Monday, March 17, 2008

deconstructures pt. one





I've been scratching up my negatives for a long time. It drove some of my photo teachers and classmates crazy. Some of them didn't really consider it photography, in the "pure" sense at least. Others couldn't believe why anyone would do that to their negatives. I can kind of understand the first point, although I don't see how it matters at all. On the second point... I guess I don't see how that matters either. If an image is good enough to print as it is, great. I won't mess with it if there's no reason to. But when some images just don't do it for me, I try to come up with a way to make them work. Scratching up the negatives is one way I've done that over the years.

Eventually I found that photos of buildings were really conducive to this method. I'd take two building negatives and scrape the emulsion off each of them in such a way that I could fit them together like a jigsaw puzzle, like in the examples above.

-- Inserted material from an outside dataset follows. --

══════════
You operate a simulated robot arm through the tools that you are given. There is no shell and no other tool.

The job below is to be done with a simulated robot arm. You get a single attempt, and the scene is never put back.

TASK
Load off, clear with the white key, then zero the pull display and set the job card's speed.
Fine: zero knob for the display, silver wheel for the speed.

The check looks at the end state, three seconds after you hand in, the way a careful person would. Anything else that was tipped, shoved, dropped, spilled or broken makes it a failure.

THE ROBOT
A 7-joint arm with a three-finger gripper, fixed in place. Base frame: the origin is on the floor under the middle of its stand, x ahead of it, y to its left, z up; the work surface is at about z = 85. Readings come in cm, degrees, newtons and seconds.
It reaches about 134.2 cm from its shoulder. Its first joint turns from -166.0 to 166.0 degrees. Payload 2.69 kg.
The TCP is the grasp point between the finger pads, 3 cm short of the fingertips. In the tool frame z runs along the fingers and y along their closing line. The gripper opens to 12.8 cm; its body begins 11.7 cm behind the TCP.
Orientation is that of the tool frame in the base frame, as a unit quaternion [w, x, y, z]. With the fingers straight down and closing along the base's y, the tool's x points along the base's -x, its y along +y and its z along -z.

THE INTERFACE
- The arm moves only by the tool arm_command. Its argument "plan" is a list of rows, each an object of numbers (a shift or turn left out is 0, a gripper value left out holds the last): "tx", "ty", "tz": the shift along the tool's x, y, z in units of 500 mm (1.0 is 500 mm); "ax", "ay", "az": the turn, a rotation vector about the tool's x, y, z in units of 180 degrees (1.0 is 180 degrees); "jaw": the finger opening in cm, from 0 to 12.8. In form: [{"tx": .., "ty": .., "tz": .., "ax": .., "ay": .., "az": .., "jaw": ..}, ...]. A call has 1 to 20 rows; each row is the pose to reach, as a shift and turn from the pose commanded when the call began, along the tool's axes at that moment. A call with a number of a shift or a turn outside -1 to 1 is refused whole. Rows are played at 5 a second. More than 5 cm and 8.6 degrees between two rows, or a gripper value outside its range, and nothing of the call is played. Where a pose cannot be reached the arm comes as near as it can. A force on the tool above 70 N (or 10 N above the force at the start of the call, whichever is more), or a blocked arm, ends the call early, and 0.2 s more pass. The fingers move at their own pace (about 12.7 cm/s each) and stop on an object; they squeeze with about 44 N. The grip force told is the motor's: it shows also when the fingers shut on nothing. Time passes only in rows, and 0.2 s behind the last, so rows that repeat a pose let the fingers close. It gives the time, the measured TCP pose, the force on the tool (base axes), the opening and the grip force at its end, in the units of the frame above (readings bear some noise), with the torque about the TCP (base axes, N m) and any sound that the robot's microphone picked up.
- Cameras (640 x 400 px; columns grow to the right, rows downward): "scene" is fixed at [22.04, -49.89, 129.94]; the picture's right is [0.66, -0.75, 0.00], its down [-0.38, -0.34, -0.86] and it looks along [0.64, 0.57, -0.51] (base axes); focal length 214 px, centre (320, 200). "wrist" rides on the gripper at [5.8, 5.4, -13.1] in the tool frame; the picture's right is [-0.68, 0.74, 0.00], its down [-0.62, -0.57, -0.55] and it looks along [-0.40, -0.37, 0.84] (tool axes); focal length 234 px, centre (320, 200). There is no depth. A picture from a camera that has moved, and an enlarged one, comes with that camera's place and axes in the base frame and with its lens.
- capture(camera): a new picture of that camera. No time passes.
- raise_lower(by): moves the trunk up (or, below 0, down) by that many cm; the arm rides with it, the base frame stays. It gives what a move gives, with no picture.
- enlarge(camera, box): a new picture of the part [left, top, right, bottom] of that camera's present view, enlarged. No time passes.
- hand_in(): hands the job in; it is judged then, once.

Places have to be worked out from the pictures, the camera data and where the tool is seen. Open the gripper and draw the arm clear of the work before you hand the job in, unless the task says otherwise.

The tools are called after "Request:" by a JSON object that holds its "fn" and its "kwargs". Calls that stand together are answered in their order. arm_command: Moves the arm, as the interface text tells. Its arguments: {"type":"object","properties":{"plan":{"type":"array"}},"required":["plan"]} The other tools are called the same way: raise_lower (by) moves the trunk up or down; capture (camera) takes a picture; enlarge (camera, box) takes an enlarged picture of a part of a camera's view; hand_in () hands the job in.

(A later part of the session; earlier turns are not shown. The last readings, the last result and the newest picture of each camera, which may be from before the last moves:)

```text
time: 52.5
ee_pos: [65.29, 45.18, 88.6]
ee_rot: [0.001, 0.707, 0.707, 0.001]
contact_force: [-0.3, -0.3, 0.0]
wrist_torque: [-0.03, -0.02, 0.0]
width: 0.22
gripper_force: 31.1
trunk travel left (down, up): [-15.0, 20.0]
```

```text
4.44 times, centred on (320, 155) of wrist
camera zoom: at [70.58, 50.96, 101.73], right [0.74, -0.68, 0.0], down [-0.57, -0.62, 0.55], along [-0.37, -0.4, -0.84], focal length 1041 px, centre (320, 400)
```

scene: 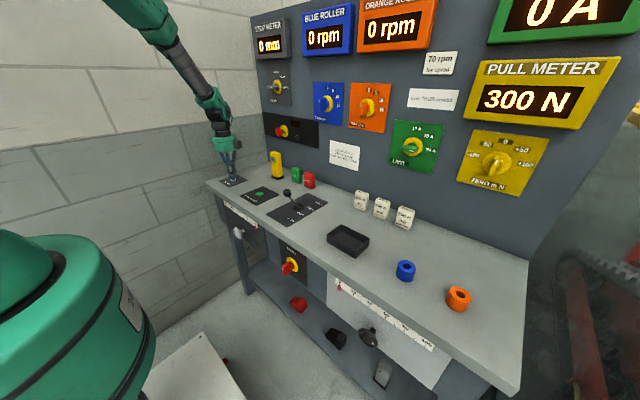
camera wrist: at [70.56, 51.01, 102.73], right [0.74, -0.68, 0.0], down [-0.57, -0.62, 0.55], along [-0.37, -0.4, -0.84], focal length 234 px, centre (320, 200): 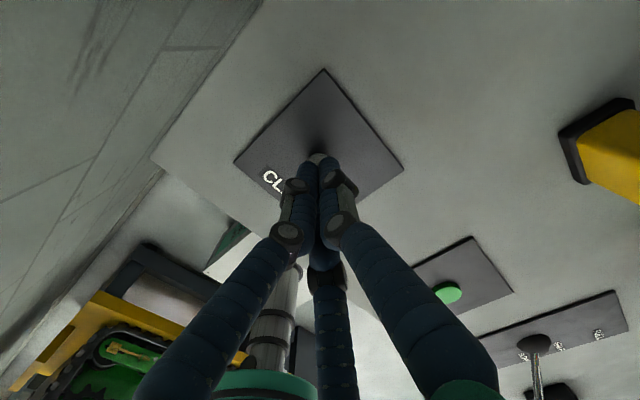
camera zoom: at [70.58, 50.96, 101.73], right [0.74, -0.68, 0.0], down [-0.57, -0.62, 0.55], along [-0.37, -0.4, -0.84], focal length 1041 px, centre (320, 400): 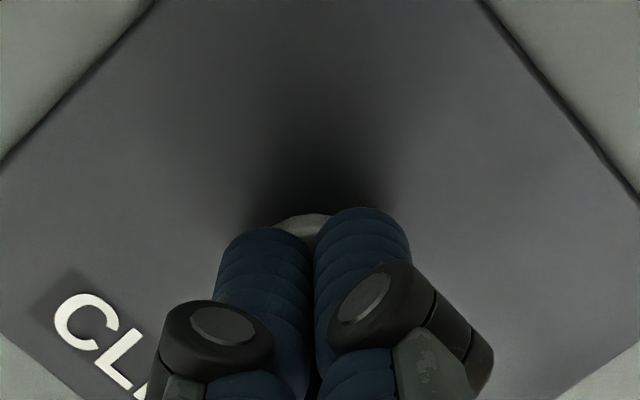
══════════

When I first started doing these building pieces, it was all about the process. I never had an idea about what they were supposed to mean or anything like that. I just enjoyed the act of working on them and creating weird combined landscapes.

As I printed more and more of these, they started being about the passing of time. And the destruction of old things and build up of new things. They made me think about density and population, and how nothing stays the same or lasts forever. It's super deep and stuff.

Usually the first response I get from people is that these are really scary, and I've been asked if I love destruction and if I'm looking forward to the apocalypse. No, I'm not, just so you know. I'll post more scary stuff tomorrow. IF THERE IS A TOMORROW.

Here's an example of two different stages of one of these pieces (Sorry, I can't figure out how to put images side-by-side on this stupid thing):

1 comment:

Paz said...

Some people might fuck up their negatives scratching them. You don't though. These are some of the most interesting patterns and textures I've seen in photographs, and they have an organic and physical flow to them that wouldnt come across through photoshop or computer editing.